◆ Given passage ◆
==*==

Thanks to everyone offering encouraging words and scepticism about my plans. I try to analyse everything I read. My plans are not only something I've worked up in my head on my own, but actually my own experience from working in zoos. Watching visitors and giving guided tours. Too many visitors run from enclosure to enclosure, barely staying long enough to remember what colour the animal had. I my view, that's neither the visitors fault, nor the animals (not being interesting enough). It all comes down to how it's presented. If the average visitor gets to see an animal close enough, and the animal is expressing a natural behaviour, then it won't matter the slightest if it's rednecked wallaby or a pademelon. My zoo will be aimed at average visitors (but zoo-nerds will be welcome and zoochatters will have free entry

) and it will
aim at pleasing everyone. I know it won't please everyone. I'm not that naive. Some people will think the guided tour is too long. Some will think it's too short. There will be endless things that someone might complain on, and at the planning stage here, there will be endless things that you could do differently (please though, continue with your suggestions for changes, I truly appreciate the feedback and your thoughts).

==*==

◆ Data provided ◆
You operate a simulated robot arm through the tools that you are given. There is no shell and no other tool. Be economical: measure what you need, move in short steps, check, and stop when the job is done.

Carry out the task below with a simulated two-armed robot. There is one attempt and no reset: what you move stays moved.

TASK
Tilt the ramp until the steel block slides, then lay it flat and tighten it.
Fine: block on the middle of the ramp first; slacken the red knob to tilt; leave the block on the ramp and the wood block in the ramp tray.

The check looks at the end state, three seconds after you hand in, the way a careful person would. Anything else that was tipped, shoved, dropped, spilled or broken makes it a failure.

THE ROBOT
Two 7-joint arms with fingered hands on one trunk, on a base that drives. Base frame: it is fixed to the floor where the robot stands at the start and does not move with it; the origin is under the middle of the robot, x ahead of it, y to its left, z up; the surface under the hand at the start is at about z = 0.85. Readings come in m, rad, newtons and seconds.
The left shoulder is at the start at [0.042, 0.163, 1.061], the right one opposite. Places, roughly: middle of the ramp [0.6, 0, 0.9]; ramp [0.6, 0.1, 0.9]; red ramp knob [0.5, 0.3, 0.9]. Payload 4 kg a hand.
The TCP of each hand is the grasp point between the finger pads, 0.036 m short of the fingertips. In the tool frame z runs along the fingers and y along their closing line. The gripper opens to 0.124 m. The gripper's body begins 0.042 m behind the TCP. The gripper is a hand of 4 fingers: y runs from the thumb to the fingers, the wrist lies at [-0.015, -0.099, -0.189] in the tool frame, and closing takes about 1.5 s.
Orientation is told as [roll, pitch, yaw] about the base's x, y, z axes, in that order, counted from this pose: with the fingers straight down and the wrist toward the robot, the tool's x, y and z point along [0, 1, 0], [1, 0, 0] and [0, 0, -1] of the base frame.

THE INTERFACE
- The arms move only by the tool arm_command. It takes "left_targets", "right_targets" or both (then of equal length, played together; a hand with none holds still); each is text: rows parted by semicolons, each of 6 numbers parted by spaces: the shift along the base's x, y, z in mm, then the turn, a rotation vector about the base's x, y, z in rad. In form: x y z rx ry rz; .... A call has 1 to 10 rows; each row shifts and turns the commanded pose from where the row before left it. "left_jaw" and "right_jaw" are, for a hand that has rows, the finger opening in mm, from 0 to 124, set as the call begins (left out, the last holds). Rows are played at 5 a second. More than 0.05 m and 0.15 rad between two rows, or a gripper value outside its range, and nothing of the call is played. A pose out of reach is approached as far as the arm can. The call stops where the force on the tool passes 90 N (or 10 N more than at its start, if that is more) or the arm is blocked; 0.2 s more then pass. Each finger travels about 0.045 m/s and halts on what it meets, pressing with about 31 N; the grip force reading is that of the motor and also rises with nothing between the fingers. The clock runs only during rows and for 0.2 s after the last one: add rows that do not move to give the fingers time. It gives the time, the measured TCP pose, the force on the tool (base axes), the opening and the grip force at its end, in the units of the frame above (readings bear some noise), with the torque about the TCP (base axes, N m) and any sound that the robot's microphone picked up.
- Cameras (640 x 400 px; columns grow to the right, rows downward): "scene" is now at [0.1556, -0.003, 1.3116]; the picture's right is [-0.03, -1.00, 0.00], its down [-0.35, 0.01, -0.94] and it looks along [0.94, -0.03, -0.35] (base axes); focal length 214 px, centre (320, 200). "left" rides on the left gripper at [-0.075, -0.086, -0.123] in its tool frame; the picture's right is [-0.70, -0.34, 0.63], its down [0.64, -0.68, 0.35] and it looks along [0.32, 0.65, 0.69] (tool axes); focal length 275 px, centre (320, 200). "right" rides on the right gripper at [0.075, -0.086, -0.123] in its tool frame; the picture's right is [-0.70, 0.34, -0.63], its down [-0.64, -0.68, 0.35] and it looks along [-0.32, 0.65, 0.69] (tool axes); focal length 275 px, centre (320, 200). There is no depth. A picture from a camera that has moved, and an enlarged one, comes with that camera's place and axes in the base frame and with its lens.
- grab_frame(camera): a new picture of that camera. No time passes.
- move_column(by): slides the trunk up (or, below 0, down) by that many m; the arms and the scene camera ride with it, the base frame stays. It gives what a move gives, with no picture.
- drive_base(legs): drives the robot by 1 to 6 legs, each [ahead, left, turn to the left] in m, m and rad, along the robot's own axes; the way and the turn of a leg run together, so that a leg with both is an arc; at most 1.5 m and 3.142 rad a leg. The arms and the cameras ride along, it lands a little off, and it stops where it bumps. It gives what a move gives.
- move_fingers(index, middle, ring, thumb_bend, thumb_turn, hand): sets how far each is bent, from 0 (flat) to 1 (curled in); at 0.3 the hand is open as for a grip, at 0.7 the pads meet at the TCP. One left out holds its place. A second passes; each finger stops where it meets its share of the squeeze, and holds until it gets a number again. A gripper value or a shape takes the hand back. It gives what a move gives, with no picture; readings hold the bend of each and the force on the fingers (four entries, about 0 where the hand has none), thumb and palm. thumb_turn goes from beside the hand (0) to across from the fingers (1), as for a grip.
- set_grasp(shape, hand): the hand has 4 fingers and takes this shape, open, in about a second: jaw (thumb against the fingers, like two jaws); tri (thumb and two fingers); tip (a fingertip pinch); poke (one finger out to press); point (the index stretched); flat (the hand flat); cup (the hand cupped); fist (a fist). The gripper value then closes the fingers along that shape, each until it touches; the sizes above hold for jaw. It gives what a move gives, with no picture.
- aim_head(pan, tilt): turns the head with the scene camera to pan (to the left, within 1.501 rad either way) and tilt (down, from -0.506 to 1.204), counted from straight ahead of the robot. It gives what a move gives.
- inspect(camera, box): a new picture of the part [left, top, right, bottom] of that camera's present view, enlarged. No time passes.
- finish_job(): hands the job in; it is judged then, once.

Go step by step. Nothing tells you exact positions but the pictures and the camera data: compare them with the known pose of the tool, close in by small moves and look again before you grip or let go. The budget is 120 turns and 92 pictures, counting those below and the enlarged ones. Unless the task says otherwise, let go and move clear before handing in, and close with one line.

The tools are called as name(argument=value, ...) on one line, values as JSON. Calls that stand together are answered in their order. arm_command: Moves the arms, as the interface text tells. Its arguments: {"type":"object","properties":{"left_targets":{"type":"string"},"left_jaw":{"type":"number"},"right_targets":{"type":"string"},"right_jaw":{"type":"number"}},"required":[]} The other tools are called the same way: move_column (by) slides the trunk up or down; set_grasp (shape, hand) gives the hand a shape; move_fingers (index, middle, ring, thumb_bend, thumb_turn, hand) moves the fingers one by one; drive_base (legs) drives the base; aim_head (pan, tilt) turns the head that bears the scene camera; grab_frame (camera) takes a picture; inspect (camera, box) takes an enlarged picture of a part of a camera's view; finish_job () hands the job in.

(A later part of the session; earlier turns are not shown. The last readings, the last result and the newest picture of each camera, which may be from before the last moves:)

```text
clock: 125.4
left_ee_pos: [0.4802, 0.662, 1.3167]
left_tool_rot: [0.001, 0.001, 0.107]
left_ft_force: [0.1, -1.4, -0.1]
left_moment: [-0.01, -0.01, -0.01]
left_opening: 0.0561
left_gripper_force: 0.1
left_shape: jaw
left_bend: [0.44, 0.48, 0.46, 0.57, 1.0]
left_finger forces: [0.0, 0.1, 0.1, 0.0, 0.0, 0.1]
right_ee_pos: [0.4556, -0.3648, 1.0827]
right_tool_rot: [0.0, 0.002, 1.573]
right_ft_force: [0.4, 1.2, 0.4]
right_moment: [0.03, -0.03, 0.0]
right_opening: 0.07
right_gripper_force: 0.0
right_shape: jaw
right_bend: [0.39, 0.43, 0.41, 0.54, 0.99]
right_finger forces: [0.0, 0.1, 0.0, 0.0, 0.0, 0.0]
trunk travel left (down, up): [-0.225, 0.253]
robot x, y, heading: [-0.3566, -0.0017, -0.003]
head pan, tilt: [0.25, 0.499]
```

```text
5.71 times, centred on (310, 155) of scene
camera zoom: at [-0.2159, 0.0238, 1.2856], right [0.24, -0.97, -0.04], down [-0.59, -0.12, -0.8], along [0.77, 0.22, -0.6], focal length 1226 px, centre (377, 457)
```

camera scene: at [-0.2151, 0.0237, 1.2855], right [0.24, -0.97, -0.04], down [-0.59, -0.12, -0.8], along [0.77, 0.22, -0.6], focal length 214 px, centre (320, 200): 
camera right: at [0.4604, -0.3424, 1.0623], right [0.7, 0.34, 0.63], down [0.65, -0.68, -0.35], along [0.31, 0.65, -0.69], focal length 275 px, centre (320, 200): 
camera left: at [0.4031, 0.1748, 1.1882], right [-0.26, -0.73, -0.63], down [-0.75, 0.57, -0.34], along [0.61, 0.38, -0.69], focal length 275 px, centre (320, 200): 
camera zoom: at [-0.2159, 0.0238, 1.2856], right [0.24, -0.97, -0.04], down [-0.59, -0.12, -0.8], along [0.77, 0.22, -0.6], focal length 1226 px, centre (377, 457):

==*==

Keep the given passage going from its last sentence.

◆ Response to this task ◆
But, my point about pleasing everyone is about the attention to detail. Enough about that, I'm gonna describe the enclosure for the first wild animal, which will be
Macaca sylvanus.
You'll enter the forest which is made up of large pines and some deciduous trees, ferns and a few large rocks. It's not too far from how the cedar and oak forests in northern Morocco look. You will walk among the macaques and the guide will talk about them, their behaviour and their plight in the wild. To make the exhibit even more interesting, I will have some dreaded domestics there too. The visitors will of course not be able to touch the macaques, but I hope their wish to pet something will be fulfilled by having goats and miniature donkeys there. If it works well the young barbary macaques and the young goats might play together, and if it doesn't work with babies I still think this mixed exhibit will be very popular.
From here you will walk into the next walk-though exhibit. It will be almost entirely made up of deciduous trees of all sizes, with some tropical looking plants planted to make the experience more jungle like. There will be little or no undergrowth, just leaf litter and sand, again to simulate the appearance of a rainforest, or tropical forest. There will be a few more open places, where sun allows the radiated tortoises to bask. I'll also try to put heat lambs underneath logs in thicker forest to allow them to have more choices. They will only be exhibited outdoors, and then of course only when the weather allows it. There will be a group of lemurs, which species will have to be decided later, depending on what is available and in need of holders. I would also like to investigate the possibility of having ringtailed vontsira or narrow-striped boky as part of this mixed exhibit.
More exhibits to follow.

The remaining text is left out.